Well the Lunar New Year is around the corner once again and, for those who find themselves bored with the firecrackers, the drums, the symbols and the two guys under the paper mache lion, there is always the latest upbeat offering out of HK to shake you out of that ‘too many resolutions broken – and it’s only January’ funk and give you yet another opportunity to ‘start again’.
That moment of self reflection as you walk into a film with a name like Shopaholics, the expectation would be that, while upbeat, this is to be a film with an anti-materialistic moral at its core. However, you forget that this film was made in Hong Kong, perhaps the capitalist centre of Asia, and corporate sponsors tend to frown upon such a message.
Instead, what Shopaholics is, is a very silly romantic comedy emphasising the mental disorders of the participants as a plot device – oh, and the shopping and the consequent owning of stuff – so no heavy-handed moralising. Fong Fong’s credit card problems do get a mention, but that particular problem tends to get magicked away since the two male leads are supposed to be extremely rich and, if anything, the attitude encourages being even bigger consumers. If something is satirised, it’s perhaps that everyone has a mental illness of some description as if that is fashionable thing to do, and there’s a lingering doubt as to whether psychiatry is supposed to good thing or a bad thing.

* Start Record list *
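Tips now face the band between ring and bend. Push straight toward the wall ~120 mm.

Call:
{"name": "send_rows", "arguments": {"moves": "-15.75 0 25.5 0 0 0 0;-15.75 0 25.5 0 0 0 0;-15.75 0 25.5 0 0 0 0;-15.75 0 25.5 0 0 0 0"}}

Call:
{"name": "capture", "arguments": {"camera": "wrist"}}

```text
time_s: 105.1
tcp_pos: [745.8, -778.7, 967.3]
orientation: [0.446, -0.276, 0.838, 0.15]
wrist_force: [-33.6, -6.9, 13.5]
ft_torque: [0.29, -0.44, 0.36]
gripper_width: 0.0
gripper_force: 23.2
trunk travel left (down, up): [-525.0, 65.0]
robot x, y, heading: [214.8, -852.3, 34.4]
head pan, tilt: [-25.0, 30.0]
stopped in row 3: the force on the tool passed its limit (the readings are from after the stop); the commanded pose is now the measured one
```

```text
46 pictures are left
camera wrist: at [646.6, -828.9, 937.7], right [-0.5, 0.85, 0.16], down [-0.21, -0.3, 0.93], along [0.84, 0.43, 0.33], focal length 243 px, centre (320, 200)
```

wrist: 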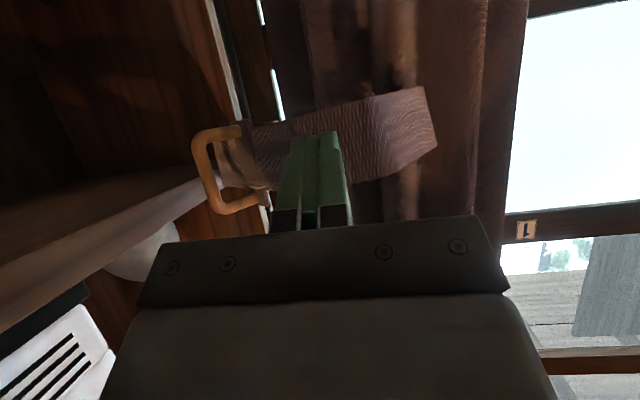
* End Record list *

Politics aside, the film itself however IS a lot of fun and it seems Wai Ka Fai has tempered his use of humour somewhat to prevent the film jumping too far into the land of farce. The level of fluff is set pretty high, so dramatic demands are consequently low, though it was quite scary seeing the madness take hold of Cecilia in the opening scene of the film, and the end has to be the most convoluted, yet entertaining, version of the Solomon baby splitting story I have ever seen.
There is little doubt you will find the ridiculousness of Shopaholics amusing if not actually finding yourself laughing out loud at it. It was certainly a guilty pleasure as the film turns to its inevitable conclusion, yet the politics of the film was not something that I have great empathy for. Not a completely clean slate – but it’s a start.